■ Your objective
Copy all the data exactly, except the pictures. Use JSON: a list with one string for each line that is not empty.

[Start]

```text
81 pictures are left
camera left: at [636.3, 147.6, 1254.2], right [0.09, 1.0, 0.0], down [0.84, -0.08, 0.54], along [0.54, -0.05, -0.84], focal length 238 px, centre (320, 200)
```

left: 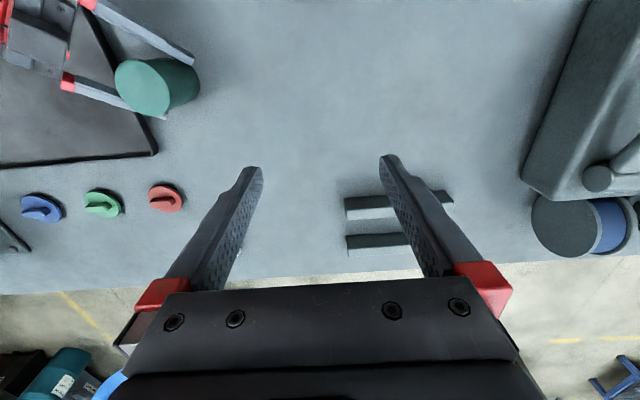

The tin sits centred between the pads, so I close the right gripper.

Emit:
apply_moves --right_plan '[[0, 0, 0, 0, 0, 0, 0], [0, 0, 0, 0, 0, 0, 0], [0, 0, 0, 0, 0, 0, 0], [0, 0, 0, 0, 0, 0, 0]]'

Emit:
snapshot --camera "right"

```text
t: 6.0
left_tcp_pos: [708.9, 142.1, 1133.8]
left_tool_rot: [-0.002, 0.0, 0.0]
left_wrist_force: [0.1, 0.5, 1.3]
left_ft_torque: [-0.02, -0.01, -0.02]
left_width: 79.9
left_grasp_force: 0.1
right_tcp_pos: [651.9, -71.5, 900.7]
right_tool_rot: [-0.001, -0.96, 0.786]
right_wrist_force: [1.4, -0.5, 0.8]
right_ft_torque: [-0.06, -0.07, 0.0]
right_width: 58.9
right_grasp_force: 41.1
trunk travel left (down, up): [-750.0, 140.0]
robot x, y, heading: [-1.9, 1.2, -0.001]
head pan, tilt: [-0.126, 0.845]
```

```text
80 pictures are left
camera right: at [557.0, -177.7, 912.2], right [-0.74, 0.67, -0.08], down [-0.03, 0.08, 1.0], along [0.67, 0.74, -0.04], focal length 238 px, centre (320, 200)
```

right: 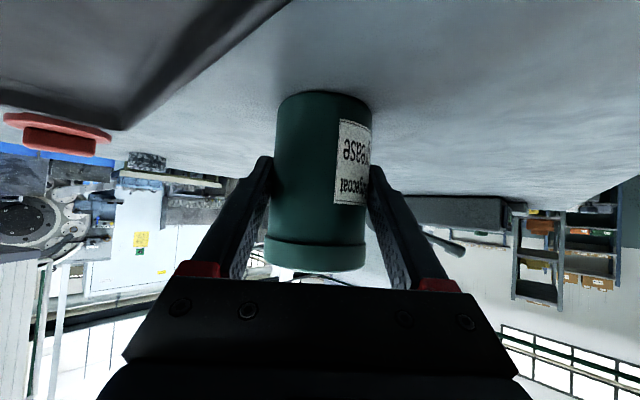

[End]

■ Exercise response
[
  "```text",
  "81 pictures are left",
  "camera left: at [636.3, 147.6, 1254.2], right [0.09, 1.0, 0.0], down [0.84, -0.08, 0.54], along [0.54, -0.05, -0.84], focal length 238 px, centre (320, 200)",
  "```",
  "left: ",
  "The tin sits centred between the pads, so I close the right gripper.",
  "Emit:",
  "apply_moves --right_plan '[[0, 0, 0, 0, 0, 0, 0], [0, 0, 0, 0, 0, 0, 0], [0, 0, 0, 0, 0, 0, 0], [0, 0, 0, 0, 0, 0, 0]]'",
  "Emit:",
  "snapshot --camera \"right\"",
  "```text",
  "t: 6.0",
  "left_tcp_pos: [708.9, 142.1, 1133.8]",
  "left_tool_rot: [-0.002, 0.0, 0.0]",
  "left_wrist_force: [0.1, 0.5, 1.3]",
  "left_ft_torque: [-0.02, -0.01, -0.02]",
  "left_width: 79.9",
  "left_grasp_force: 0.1",
  "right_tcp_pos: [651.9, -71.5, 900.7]",
  "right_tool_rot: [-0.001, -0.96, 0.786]",
  "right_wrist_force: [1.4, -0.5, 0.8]",
  "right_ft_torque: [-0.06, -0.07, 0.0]",
  "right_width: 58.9",
  "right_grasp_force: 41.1",
  "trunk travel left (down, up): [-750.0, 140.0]",
  "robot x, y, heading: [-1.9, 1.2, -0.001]",
  "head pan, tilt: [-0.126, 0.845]",
  "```",
  "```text",
  "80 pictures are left",
  "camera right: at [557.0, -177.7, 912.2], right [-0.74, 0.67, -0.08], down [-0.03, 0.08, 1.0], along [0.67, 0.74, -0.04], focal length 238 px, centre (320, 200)",
  "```",
  "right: "
]